Hell houses are haunted attractions typically run by American, Christian churches or parachurch organizations. These depict sin, the torments of the damned in Hell, and usually conclude with a depiction of heaven. They are most typically operated in the days preceding the triduum of Hallowmas.

A hell house, like a conventional haunted-house attraction, is a space set aside for actors attempting to frighten patrons with gruesome exhibits and scenes, presented as a series of short vignettes with a narrated guide. Unlike haunted houses, hell houses focus on occasions and effects of sin or the fate of unrepentant sinners in the afterlife. They occur during the month of October to capitalize on the similarities between hell houses and haunted attractions.

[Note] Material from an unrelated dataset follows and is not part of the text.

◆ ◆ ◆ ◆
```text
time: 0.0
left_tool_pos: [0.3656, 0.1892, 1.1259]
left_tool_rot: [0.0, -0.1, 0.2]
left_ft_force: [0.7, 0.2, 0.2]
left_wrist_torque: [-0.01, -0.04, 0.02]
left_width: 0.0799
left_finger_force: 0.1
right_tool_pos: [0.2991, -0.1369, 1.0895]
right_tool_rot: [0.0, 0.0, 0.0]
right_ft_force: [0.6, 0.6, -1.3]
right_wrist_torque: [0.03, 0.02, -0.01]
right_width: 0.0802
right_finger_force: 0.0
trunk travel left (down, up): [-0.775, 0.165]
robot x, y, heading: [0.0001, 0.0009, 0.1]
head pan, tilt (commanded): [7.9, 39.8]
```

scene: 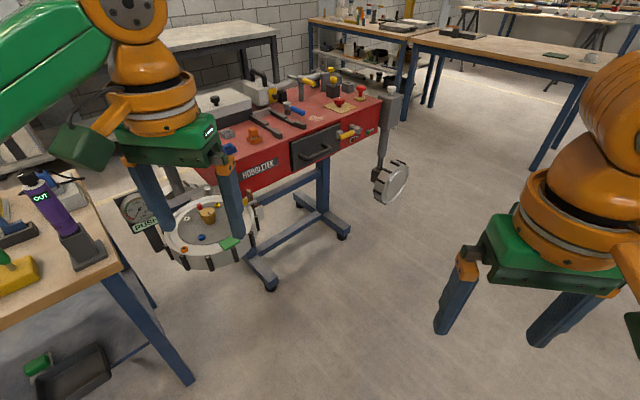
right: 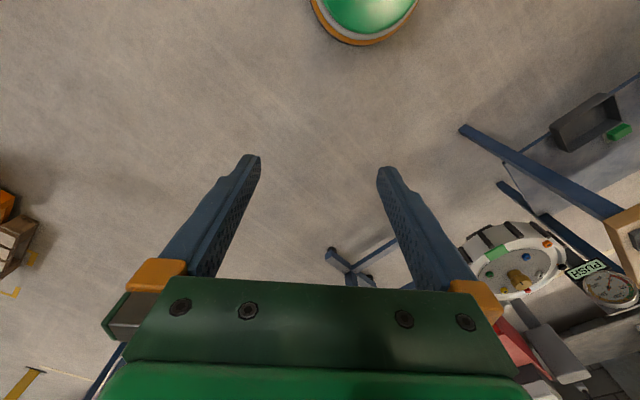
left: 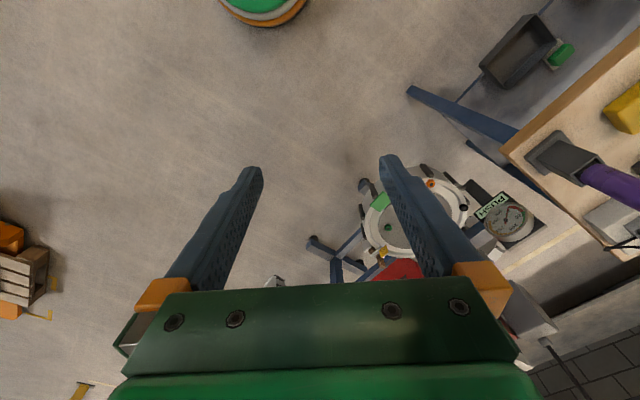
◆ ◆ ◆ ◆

The exhibits at a hell house often have a theme focusing on issues of concern to evangelicals in the United States. Hell houses frequently feature exhibits depicting sin and its consequences. Common examples include abortion, suicide, use of alcoholic beverages and other recreational drugs, adultery and pre-marital sex, occultism, homosexuality, and Satanic ritual abuse. Hell houses typically emphasize the belief that anyone who does not accept Christ as their personal savior is condemned to Hell. They are notable for their use of hyperbole, for example, the short clips seen of a Hell House rehearsal in the Documentary The Root of All Evil?, presented by Richard Dawkins.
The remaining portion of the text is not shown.